[Start of Document extract]

Who cares what wiki states it's never written by a professor in the field involved. It's never been nor will ever be an authority in physics or any other science. Garbage not even close to being accurate regardless if your describing LET or SR/GR.. Tell me do even understand what an inertial frame is as opposed to a non inertial frame ? It's no different in LET and you cannot even describe LET correctly if you don't know the difference. Tell me many more pages will it take before you realize that you never convince anyone that you are correct when you cannot describe the theories under discussions without being full of errors? Everyone is literally forced to correct your errors to the point where discussing the Pros and Cons between the two theories simply isn't happening.

This is the FLRW metric \[d{s^2}=-{c^2}d{t^2}+a({t^2})[d{r^2}+{S,k}{(r)^2}d\Omega^2\] \[S\kappa(r)= \begin{cases} R sin(r/R &(k=+1)\\ r &(k=0)\\ R sin(r/R) &(k=-1) \end {cases}\] This is the redshift equation(cosmological) that gets used at all ranges as it takes the evolution of matter, radiation and Lambda. \[H_z=H_o\sqrt{\Omega_m(1+z)^3+\Omega_{rad}(1+z)^4+\Omega_{\Lambda}}\]

The redshift has little to do with gravitational constant and we have means of testing redshift by understanding the processes involved. We can for example examine hydrogen which is one of most common elements in our universe and using spectrography. There is nothing random that isn't cross checked by numerous means involving redshift. We don't even rely on it as our only means of distance calculation. Quite frankly no one method works for every distance range. A huge portion of papers can be found studying the accuracy of redshift at different ranges and those cross checks using other means such as interstellar parallax. Same applies to luminosity distance. By the way the redshift formula you find in textbooks is only useful at short distances cosmological scale.

[End of Document extract]
[Start of Data section]

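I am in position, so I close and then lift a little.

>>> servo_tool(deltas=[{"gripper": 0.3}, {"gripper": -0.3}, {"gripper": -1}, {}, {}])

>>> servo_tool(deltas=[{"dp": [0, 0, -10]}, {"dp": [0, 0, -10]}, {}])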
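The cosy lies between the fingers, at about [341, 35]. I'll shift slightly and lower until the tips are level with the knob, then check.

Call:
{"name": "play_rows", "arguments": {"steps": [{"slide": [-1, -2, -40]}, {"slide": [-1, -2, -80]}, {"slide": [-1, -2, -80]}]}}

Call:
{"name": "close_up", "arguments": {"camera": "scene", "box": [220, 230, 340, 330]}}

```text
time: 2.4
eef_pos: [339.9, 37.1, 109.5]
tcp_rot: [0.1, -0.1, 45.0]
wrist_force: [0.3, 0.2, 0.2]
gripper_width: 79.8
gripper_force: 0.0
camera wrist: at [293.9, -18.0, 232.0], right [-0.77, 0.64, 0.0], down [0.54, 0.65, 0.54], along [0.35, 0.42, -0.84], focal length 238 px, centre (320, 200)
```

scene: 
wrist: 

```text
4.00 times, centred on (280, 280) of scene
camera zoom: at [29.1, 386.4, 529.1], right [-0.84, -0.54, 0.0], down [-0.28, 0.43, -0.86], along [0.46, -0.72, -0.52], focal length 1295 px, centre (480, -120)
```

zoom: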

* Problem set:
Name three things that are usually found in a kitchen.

[End of Data section]

* Problem set:
- 1) Write out the document extract from "The redshift has" to "distances cosmological scale.", both included.
- 2) I need the document extract continued from the place where it stops.

* Answers provided:
- 1)
The redshift has little to do with gravitational constant and we have means of testing redshift by understanding the processes involved. We can for example examine hydrogen which is one of most common elements in our universe and using spectrography. There is nothing random that isn't cross checked by numerous means involving redshift. We don't even rely on it as our only means of distance calculation. Quite frankly no one method works for every distance range. A huge portion of papers can be found studying the accuracy of redshift at different ranges and those cross checks using other means such as interstellar parallax. Same applies to luminosity distance. By the way the redshift formula you find in textbooks is only useful at short distances cosmological scale.

- 2)
This evening when I get home I will be able to run the formulas for you. Yes you can calculate the vacuum energy density per cubic metre. For that one can get a decent estimate using the critical density formula. (Assuming Lambda is the result of the Higfs field) one line of research. The calculations differ for the quantum harmonic oscillator contributions however that results in the vacuum catastrophe but I also have the related calculations for that as well.

As light climbs in and out of a gravity well it will blue shift or redshift. For example an outside observer looking at infalling material at the EH of a blackhole will see infinite redshift but an observer at the EH will see infinite blue shift. This is due to gravitational redshift The path will be determined by the Principle of least action which correlates the Potential energy and kinetic energy terms. What most ppl don't realize is that the path is never truly straight. That's just the mean average. If you consider all the little infinitesimal changes in direction (sometimes up/down left right etc) then it becomes much easier to understand. As Markus the geodesic equations are the extremum of all the miniscule deviations

How does a coupling constant appear smaller ? If you apply \(F=G\frac{m_1m_2}{r^2}\) the coupling constant remains constant what changes is the force exerted by the coupling between two masses as a function of radius. Not the coupling constant itself. We describe our observable universe itself in the FLRW metric we know the universe extends beyond that it could be finite or infinite as we can never measure beyond that we deal with what we can Observe and measure. (Region of shared causality)